The first time I read The Phoenix Project I was running a small platform team that had inherited a build pipeline made of seven cron jobs and a Confluence page. By the time I finished, I had renamed two of those cron jobs to “Brent.” I am not proud of this. I am also not the only person who did it.
Re-reading it now, I wanted to know whether the book still earns its place on the recommended-reading lists. The honest answer is yes, with caveats. The book is older than the careers of half my current team. Many of the things Bill Palmer struggles with — change advisory boards, spreadsheet-based capacity planning, a build process that no one understands end-to-end — are still in production at companies that pay six-figure consulting fees to be told they have a “DevOps maturity problem.”
What it still gets right
Three things hold up beautifully.
The Four Types of Work. Planned work, unplanned work, changes, and internal projects. Kim’s taxonomy is the most useful framing I have ever handed to a steering committee that wanted to know “why we can’t move faster.” It costs nothing to draw on a whiteboard and immediately exposes the ratio that no one wants to look at. I have personally used the Four Types of Work in roadmap conversations more often than any framework taught in any TOGAF module.
Constraint thinking, lightly applied. The book wears its Goal-style Theory of Constraints scaffolding on its sleeve, sometimes a little too proudly. But the core lesson — that an hour saved at a non-bottleneck is a mirage — is the right lens for almost every “we just need more developers” conversation I get pulled into. Bill’s slow education in this idea is, I think, the book’s strongest dramatic arc.
Brent. Every org has a Brent. Naming the pattern lets you talk about it without making the actual Brent feel personally attacked, which is the only way you ever get to fix it.
What feels dated
The deployment cadence the characters celebrate at the end — multiple deployments a week! — is now the floor for any team that wants to keep running engineers above the age of thirty.

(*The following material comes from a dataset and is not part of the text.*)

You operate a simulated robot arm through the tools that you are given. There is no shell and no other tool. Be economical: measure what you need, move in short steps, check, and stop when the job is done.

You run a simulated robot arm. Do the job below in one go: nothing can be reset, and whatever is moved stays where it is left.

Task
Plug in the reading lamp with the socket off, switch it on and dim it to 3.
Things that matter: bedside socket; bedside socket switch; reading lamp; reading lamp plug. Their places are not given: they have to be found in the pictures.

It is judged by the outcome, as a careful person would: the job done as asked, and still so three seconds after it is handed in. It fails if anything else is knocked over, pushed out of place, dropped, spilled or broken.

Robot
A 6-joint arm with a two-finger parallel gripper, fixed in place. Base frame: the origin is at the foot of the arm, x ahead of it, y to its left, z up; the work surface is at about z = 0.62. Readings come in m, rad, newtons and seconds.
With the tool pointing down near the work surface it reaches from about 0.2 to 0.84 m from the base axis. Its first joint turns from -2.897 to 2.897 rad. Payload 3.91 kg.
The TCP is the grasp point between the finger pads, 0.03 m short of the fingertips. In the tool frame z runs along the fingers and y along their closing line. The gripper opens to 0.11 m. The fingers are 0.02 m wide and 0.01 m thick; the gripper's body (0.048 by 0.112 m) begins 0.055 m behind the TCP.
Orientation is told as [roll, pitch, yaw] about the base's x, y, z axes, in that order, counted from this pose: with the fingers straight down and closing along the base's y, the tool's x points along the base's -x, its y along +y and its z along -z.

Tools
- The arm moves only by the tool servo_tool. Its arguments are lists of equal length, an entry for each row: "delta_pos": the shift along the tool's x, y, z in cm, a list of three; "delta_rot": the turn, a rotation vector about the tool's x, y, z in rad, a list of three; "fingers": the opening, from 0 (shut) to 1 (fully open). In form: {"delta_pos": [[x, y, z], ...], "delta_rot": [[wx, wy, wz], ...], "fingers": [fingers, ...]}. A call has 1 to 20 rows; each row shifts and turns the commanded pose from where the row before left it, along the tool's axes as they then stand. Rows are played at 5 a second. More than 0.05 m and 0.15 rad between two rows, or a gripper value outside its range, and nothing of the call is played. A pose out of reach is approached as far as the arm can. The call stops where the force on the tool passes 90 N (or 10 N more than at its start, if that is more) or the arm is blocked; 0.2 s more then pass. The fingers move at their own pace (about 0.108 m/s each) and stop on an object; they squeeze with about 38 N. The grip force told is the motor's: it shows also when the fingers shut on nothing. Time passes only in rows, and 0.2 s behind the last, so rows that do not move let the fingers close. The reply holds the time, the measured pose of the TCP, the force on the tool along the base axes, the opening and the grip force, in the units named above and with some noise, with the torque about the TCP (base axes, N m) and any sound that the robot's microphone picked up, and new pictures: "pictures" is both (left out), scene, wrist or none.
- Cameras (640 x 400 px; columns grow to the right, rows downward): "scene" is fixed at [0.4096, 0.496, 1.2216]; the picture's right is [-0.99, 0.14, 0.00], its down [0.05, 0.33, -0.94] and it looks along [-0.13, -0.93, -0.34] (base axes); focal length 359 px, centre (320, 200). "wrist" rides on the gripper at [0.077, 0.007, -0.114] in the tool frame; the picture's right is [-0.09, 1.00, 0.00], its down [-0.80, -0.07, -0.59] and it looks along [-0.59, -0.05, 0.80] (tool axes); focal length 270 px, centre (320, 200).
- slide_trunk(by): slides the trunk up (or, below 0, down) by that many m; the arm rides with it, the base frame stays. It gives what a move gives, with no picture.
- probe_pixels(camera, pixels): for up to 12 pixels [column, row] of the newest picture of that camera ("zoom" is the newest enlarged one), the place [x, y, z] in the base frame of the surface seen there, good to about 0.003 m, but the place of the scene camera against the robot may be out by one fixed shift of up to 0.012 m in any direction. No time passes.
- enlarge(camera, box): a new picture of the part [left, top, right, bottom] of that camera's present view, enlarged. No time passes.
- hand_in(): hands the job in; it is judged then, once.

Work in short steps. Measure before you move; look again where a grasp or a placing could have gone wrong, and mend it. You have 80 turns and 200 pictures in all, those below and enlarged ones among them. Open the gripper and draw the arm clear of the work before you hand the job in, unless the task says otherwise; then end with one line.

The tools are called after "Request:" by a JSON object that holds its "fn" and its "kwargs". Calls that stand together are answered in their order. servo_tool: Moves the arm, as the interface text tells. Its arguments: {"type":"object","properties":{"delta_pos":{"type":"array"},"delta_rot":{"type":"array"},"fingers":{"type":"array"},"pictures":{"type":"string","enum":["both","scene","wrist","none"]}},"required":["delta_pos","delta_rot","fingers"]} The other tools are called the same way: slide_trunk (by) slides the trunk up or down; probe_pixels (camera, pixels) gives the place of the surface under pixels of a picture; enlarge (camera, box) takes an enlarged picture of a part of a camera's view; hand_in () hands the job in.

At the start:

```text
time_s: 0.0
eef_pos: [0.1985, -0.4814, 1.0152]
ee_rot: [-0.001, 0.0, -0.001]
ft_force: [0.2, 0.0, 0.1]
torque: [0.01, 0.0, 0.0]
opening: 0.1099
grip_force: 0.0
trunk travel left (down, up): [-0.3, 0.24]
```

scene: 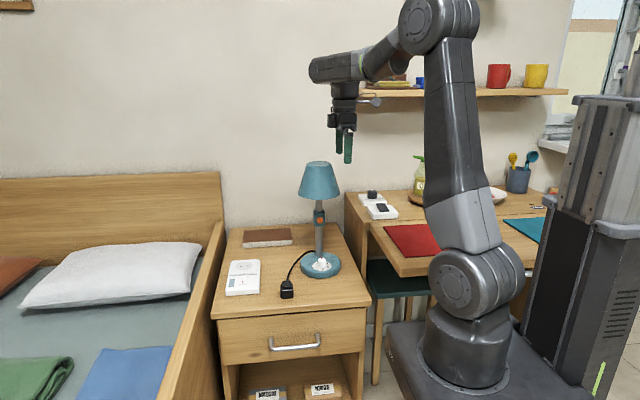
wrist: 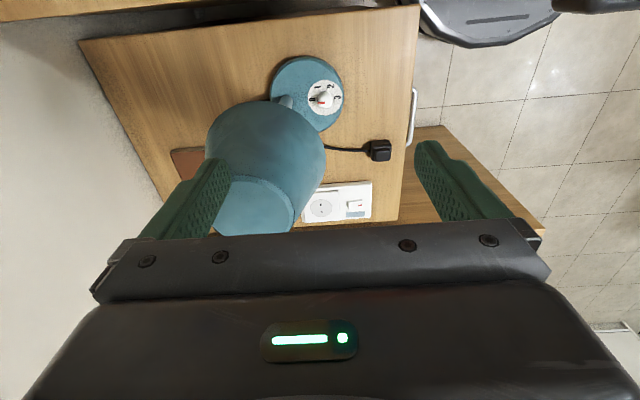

The book also leans hard on a particular flavor of mid-2010s enterprise IT pain: heavyweight ITIL, a CIO who reports to a CFO who treats engineering as cost-center overhead, a sales team that promises features without asking. Some of those structures have softened. Many have not.
What dates the book more than the technology is the cultural assumption that the engineering organization is downstream of everything else. That is no longer true everywhere, but it is true in most large enterprises where the EA function still lives. Which is precisely why I still hand the book out.
The DevOps Handbook problem
I think you can skip The DevOps Handbook unless you are specifically auditing a transformation program. The Phoenix Project does the storytelling work; the Handbook does the listicle work. If you read the Handbook without the parable you get a checklist that looks like every other consulting deck. If you read the parable without the Handbook you get the lesson without the homework. Most practitioners do not need the homework.
Who I’d give this to
- A new engineering manager who has never thought about the operations side of the house.
- A product leader who keeps asking why “DevOps” is not done yet.
- A director-level EA peer who is about to walk into a transformation program and needs the shared vocabulary before they get there.
I would not give it to a senior platform engineer. They have either already read it or they have lived it, and either way the book will not change their day.
Reading note
The audiobook is fine but the print edition is better. The diagrams matter more than the narrator does, and the Three Ways framing reads better when you can flip back to it. The IT Revolution paperback is the standard edition; ignore the various anniversary tie-ins unless you have a specific reason to want the extra essays.
What changed for me on the re-read
Two things.
First, I noticed how much of the book is really about organizational design rather than tooling. The build pipeline is a McGuffin. The story is about a company that has accidentally optimized for the wrong unit of work — individual ticket throughput — and pays for it everywhere downstream. That framing tracks tightly to the team-design conversations I have now about platform teams, stream-aligned teams, and the boundary between them. If you read this book and then read Team Topologies, the second one becomes much more legible.
Second, the book’s treatment of risk feels almost quaint now that we are all reasoning about agentic systems that ship changes without a human in the loop. The CAB meeting in chapter four is funny, but the principle — that you need a way to reason about blast radius before you change production — has never been more important. If anything, the modern version is harder, because the changes are now coming from systems that do not explain themselves. I think about that every time I read a deployment plan written by a model.
Bottom line
The Phoenix Project is the cheapest org-design lesson on the market, and it is still the right one to hand to a peer who has not internalized the Four Types of Work. Buy the paperback, read it in two evenings, and lend it out aggressively. It will pay for itself the first time you stop a mid-quarter “let’s just hire more engineers” conversation in its tracks.
If you want the operational lens it implies but applied to the data layer, the obvious follow-up is Designing Data-Intensive Applications. If you want the org-shape lens, go to Team Topologies next.